News 26 May 2015

Five IPL matches under investigation for match-fixing

India’s Enforcement Directorate, a specialised financial investigation agency under the ambit of the Department of Revenue within India’s Ministry of Finance, last week conducted a series of raids in Mumbai, Delhi and Jaipur under an investigation into match-fixing during this year’s Indian Premier League (IPL) Twenty20 cricket tournament, according to The Telegraph. The Mumbai Mirror reported that at least five games in this year’s IPL, which drew to a close on Sunday, were being investigated by the Enforcement Directorate, as well as two IPL teams. An unnamed source from the Enforcement Directorate told the paper that the raids were carried out at premises owned by bookmakers after a month-long surveillance on bookmakers, IPL team officials and players. Local news outlets reported that between eight to ten premises had been searched, and that over 30 officials were part of the search teams.

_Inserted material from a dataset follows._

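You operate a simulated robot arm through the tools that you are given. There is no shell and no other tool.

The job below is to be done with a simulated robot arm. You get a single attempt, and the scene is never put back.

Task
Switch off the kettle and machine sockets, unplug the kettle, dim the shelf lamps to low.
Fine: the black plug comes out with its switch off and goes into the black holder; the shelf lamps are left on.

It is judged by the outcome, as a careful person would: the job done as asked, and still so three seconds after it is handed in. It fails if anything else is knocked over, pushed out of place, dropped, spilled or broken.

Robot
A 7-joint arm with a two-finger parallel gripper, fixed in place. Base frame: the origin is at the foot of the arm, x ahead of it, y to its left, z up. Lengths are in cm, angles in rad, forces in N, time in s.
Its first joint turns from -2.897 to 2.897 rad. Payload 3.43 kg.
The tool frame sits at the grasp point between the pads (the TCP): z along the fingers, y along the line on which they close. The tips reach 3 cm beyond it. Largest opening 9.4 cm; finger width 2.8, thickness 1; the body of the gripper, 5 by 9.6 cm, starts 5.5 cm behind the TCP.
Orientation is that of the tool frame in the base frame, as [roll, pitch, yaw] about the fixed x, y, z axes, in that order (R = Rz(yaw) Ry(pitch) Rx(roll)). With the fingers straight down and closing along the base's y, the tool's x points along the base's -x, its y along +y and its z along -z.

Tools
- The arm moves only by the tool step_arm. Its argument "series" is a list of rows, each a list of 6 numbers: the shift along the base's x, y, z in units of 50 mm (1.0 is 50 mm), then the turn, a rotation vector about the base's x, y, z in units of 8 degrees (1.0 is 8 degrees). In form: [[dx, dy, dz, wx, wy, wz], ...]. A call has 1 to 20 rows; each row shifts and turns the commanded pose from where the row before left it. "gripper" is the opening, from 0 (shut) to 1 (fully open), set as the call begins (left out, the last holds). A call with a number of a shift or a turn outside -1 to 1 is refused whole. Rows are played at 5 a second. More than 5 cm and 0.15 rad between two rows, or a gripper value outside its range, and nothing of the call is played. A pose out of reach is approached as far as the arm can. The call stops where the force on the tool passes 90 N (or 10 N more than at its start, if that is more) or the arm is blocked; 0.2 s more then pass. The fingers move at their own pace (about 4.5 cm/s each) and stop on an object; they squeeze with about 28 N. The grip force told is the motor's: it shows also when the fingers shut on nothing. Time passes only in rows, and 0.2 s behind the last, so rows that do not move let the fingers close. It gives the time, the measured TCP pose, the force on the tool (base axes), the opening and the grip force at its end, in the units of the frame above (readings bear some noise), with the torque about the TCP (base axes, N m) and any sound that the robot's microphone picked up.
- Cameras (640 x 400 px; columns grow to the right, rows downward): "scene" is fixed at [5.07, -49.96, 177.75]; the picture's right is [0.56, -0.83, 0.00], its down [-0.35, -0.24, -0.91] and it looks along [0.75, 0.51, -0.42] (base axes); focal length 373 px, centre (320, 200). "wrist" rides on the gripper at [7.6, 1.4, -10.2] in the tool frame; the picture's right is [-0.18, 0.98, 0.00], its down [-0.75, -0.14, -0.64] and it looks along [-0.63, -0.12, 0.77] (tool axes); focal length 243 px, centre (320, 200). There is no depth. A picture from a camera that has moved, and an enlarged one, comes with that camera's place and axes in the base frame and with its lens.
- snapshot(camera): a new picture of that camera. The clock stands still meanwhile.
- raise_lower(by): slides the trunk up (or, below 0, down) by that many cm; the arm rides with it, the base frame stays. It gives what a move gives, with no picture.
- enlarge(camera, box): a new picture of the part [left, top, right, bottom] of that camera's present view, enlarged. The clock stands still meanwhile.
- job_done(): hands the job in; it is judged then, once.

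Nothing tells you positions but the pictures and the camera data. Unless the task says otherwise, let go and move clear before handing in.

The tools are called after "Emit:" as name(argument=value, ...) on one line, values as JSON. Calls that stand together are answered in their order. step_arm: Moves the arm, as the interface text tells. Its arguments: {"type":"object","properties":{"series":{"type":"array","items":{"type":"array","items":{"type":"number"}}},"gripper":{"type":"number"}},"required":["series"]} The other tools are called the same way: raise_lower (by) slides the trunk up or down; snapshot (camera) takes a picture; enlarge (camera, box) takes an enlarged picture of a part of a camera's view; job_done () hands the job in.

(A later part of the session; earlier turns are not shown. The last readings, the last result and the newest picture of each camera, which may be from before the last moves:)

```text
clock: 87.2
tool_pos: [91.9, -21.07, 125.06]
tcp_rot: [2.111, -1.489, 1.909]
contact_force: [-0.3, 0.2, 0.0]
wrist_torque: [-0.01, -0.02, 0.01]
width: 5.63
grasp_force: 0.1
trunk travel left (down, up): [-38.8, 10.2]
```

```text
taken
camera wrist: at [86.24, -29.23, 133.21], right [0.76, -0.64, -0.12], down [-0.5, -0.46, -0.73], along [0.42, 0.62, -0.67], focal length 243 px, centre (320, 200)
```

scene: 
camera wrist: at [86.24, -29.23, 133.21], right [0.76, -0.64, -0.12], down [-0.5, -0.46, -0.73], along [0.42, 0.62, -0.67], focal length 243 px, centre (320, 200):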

One of the premises reportedly searched during the raids was a house belonging to Anil Jaisinghani, who, according to the Mumbai Mirror, is a leading bookmaker in India. Jaisinghani’s name has reportedly been linked to those accused of spot-fixing during the 2013 IPL. Jaisinghani denies any involvement in betting, which is banned in India, and told the Mumbai Mirror that he had been asked to present himself before the Enforcement Directorate in Ahmedabad on Wednesday and that he would cooperate with their investigations.

Earlier in this year’s IPL tournament, the Board of Control for Cricket in India (BCCI) announced that it was investigating an illegal approach to a Rajasthan Royals player. An IPL statement said that ‘An inappropriate approach was made to a member of the Rajasthan Royals Team that is currently participating in the Pepsi IPL 2015.’ The statement continued that the Anti-Corruption Unit (ACU) of the BCCI was then investigating the matter to ascertain the facts.

On Friday, the Indian Express published a series of emails from the Director of the ACU, Ravi Sawani, to the BCCI detailing breaches of the BCCI’s Anti-Corruption Code on a number of occasions during the 2014 IPL tournament by players and teams in the league.

The news of fresh investigations into match-fixing also comes at the same time that a Delhi court reportedly said that it wouldn’t frame the charges (i.e. give the defence notice of the essential facts which the prosecution would use to bring charges) brought against 42 suspects for alleged spot-fixing during the 2013 IPL, until 29 June. The date for the framing of charges relating to the 2013 allegations was purportedly delayed because some of the defence counsel had not yet filed their written arguments in the case.